Lucinda Williams welcomed one of her biggest fans, Elvis Costello, on stage with her Friday night at Count Basie Theatre in Red Bank.

Costello, his wife and his entourage almost filled a row at the sold-out concert. He was clearly impressed with the performance, cheering for specific songs and marveling, "Beautiful" and "Brilliant."

At the end of her set, Williams invited Costello to join her on stage for "Drunken Angel," Williams' heartbreaking ode to a self-destructive friend. Costello and Williams previously sang this song together in 1999 at the Guinness Fleadh in New York.

"That's it," Williams exclaimed after Costello returned to his seat. "I'm in the moment — these are the good old days. Oh, my God, I'm humbled. This is the best gig I've had in my entire life."

It certainly was a good one. Williams — now a platinum blonde beneath her cowboy hat — looked glamorous and confident in her pink "mud-flap girl" tank top and black leather pants.

Her Grammy Award-winning 1998 album, Car Wheels On A Gravel Road, still has momentum. At each concert, Williams seems to delve deeper into each song — or maybe it's the listener who hears more and more each time. From the sexual longing of "Right in Time" to the contempt and defiance of "Joy," Williams conveys complex emotions through simple lyrics and searing guitar, with a maturity that few contemporary songwriters can match.
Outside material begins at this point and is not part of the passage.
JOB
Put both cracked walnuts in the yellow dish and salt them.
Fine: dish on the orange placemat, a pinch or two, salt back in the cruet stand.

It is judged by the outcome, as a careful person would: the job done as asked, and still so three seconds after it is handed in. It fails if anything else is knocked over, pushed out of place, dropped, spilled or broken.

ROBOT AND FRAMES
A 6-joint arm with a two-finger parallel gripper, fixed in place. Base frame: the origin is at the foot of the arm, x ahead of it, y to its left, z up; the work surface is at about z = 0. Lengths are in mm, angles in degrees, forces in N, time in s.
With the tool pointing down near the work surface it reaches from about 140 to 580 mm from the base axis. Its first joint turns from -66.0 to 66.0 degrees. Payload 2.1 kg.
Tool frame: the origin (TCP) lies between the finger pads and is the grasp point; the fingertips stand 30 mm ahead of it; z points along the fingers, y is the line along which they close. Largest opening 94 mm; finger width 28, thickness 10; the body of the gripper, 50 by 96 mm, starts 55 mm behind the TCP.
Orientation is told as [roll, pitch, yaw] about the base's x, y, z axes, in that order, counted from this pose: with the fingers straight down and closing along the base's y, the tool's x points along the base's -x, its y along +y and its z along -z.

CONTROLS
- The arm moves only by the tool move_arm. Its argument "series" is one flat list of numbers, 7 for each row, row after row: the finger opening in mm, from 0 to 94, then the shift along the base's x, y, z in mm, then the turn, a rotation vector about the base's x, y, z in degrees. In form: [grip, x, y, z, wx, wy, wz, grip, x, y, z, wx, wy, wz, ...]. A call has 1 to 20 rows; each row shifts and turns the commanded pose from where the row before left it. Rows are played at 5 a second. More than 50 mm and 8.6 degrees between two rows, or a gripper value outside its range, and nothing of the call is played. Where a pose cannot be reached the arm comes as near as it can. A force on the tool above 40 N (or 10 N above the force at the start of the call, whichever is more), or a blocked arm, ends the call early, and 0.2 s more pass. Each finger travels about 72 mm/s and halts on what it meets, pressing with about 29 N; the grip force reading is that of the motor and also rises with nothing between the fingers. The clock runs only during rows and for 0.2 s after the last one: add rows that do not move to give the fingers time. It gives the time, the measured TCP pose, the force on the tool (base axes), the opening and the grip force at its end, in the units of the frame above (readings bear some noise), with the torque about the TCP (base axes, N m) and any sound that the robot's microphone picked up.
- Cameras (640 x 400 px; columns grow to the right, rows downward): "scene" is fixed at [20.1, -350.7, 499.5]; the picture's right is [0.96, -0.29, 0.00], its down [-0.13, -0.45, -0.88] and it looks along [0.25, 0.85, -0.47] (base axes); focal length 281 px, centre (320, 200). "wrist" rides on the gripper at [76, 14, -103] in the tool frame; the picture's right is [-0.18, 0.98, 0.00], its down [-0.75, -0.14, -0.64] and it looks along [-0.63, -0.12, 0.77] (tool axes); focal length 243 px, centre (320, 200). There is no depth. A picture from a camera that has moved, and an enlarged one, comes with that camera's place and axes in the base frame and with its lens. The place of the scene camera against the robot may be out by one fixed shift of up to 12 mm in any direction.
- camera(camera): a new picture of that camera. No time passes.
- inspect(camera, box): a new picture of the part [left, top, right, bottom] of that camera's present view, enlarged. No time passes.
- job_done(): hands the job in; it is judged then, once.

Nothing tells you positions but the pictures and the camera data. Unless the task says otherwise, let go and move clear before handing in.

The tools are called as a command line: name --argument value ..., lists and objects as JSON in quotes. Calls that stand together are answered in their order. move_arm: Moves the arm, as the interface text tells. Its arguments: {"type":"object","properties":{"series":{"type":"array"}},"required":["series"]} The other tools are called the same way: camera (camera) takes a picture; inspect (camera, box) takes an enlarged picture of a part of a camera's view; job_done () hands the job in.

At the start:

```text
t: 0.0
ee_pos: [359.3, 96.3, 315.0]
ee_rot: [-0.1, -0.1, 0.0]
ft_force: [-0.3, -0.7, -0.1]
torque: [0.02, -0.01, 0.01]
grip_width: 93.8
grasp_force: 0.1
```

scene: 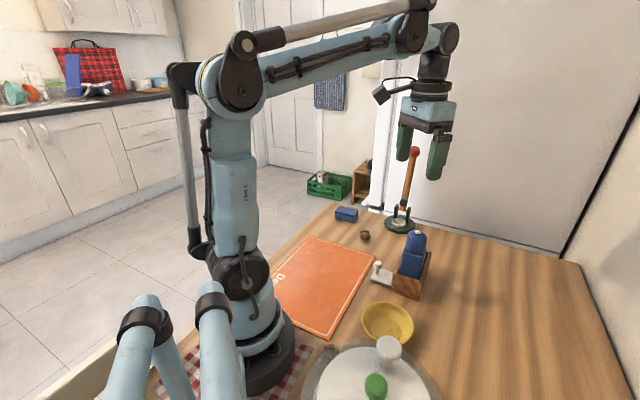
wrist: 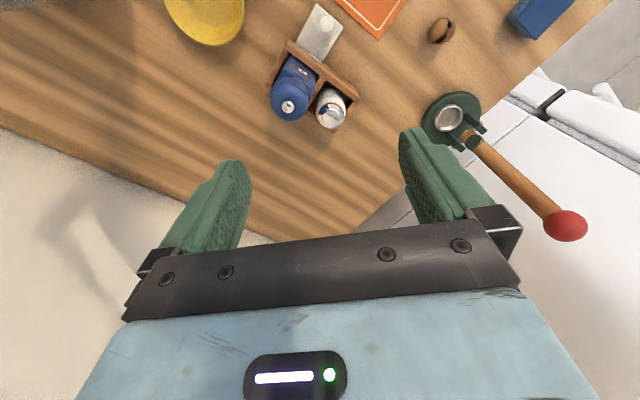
Songs from her new album continue that intensity. The title track, "Essence," has the honesty and intimacy at the heart of Williams' work. "Blue" is watery and melancholy.

She also did right by a Howlin' Wolf song, "Come to Me Baby," and she cast a spell over the audience with "Bus to Baton Rouge," with its room-by-room tour of a childhood home.

After the concert, Costello said Williams' work has become ingrained in him.

"She just writes such great songs and makes such good records," he said. "I can't even remember when I first heard her or saw her."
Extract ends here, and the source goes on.